Puerto Rico: Day 4, Playa la Playuela, Faro de Los Morrillos

In general, we have observed a very nice, clean, healthy Puerto Rican culture. Compared to other meso-Americana countries, the littering is less pervasive, the smoking is less than any East Coast town, anywhere.  Beaches are pleasantly picked up after and fitness/bicycling is everywhere. I even had an old man tell me in broken English that the unrefined dark sucré is better for you than that from the Dominican Republic. There is one thing, however, I now call baked cerveza eau de urine, there is a certain smell which is always present in the central Americas, it's a mix of salty asphalt, stale beer and discarded liquor bottles all baked by the hot, hot, hot sun. And yes, it is present here, too.

On route to suss-out the fishing harbor of La Parguera and investigate boat trips to Bahia de  Fosforescente we decided to scenic route-it to Faro de Los Morrillos de Cabo Rojo, a quaint and well-maintained 1882 Spanish lighthouse at the tip of the most arid end of the island. Here, you drive past the salinas, or salt flats, and see remnants of a once booming salt production facility. As well, we found the typical and pervasive abandoned buildings, half-built and derelict cement compounds and impressive graffiti arts, all compliments of a highly corrupt political machine from the 80s & 90s. From local reports, the government is less corrupt now. (hmmm....inviting a tax shelter for billionaires - see first post, not there yet)  

The lighthouse is quite lovely. You may enter the first floor and take the lighthouse spiral stairs to the second floor; however, the actual lighthouse top is off-limits. The grounds are fantastic, the jagged 70 foot limestone cliffs (faro) are beautiful, if not completely heart-pounding for a mother of three adventurous kids. Admission is free but illegal parking tickets are $50.00 bucks, we know from experience.
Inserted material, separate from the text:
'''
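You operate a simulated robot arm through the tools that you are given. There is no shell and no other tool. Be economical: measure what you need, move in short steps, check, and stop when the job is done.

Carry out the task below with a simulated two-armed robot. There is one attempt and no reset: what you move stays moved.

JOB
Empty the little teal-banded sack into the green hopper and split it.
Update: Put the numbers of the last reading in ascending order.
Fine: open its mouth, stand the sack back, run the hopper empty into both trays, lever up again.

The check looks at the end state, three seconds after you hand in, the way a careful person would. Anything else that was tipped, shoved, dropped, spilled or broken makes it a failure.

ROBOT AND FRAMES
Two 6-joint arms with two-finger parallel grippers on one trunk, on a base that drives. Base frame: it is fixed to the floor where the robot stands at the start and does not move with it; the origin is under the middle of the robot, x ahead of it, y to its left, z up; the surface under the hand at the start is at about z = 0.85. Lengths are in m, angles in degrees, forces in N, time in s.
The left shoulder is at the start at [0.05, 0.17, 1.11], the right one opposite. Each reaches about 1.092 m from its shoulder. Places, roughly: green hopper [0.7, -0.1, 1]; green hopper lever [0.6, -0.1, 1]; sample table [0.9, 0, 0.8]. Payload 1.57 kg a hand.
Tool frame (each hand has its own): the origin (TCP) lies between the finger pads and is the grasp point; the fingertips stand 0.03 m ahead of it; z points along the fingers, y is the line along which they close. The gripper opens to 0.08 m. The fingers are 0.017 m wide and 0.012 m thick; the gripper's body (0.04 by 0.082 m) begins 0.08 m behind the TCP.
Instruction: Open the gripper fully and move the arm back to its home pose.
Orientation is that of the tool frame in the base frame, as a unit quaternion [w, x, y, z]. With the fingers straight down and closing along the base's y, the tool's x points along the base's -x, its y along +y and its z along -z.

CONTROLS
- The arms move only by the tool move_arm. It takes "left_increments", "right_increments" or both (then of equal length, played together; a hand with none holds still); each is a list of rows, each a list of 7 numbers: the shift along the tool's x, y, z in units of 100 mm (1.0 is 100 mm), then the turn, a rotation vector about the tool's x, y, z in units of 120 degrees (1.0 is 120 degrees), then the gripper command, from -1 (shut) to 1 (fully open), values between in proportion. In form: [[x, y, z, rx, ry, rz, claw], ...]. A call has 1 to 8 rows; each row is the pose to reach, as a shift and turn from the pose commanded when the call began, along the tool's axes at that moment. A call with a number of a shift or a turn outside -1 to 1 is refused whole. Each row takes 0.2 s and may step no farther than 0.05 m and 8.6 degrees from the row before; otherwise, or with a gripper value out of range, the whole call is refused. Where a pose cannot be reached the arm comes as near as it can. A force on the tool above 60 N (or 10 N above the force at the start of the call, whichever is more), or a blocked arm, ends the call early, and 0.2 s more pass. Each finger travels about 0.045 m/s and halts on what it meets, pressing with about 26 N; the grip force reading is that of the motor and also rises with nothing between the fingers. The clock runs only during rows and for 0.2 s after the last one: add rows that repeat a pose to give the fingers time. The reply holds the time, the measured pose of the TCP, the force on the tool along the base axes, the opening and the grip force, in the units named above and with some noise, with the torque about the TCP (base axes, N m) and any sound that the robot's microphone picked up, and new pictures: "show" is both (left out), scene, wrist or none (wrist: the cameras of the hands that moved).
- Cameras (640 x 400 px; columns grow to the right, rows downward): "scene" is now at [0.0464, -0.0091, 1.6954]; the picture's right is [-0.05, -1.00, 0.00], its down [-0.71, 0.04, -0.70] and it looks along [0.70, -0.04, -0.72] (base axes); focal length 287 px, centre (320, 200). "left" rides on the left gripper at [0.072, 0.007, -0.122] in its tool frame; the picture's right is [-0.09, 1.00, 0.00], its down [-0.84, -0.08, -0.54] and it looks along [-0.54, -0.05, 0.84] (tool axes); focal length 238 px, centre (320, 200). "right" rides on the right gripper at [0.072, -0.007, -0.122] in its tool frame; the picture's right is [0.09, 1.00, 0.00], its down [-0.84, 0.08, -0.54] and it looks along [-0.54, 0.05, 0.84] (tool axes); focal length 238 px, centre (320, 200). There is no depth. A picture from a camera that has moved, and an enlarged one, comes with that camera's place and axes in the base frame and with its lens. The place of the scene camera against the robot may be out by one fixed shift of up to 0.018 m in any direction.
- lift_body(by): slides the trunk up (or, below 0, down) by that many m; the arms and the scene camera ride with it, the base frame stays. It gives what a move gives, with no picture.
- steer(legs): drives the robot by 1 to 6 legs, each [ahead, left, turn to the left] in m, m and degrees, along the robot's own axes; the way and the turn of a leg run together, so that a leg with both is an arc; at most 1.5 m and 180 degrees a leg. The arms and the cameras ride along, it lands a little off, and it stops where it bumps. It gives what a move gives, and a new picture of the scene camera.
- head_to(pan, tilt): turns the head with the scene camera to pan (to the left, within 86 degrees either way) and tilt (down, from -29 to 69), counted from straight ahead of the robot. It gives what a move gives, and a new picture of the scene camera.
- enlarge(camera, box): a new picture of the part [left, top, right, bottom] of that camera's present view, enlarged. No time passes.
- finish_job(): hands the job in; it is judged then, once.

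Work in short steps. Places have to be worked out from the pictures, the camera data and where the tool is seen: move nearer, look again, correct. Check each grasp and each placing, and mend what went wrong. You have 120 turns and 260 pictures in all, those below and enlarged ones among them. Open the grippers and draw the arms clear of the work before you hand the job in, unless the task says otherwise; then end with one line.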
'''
Much to our wondrous enjoyment, we discovered Playa la Playuela. While locals enjoy this beach, it is a bit of drive to reach. So not overly crowded. The far end of this sugary sand, crescent beach is made of California dreams. It is a hump from the car park and our choice to go to the farthest end resulted in my caloric-justification for an extra sangria at dinner, The mild cove with lighthouse backdrop and indigenous iguanas makes for sun-soaked happiness. This area is perfect for the newbie snorkelers in the family, who need to practice in salt water without crashing waves. Note: it is a very salty water and visibility a bit cloudy, at least when we were here.
We choose to practice snorkel and spend the rest of the morning at this lighthouse cove instead of skipping along to La Parguera. However, we failed at lunch support and much to our secluded enjoyment of the area, there are no ice-cream carts or pollo vendors. So, mid-afternoon, and mild sunburns later (I like to think of as vitamin D enhancement), we packed out and carried on. No real food vendors exist between the Faros and "Lil Mexico" (aka La Parguera) so we pulled into our destination a la diem, hungry and coated in a proper oceanic glaze.

La Parguera is the least inviting town since our adventure started. It is as close to Mexicana as this island can seem to get. Hot, breezeless, cheap vendors, flies, loud music, and random (sketchy) boat buskers. Thankfully, the chicle children were not begging on the corners and the fish house we dined at was good, friendly and clean. It's just not an environment I enjoy. We booked our bioluminescent boat trip for another day and headed home.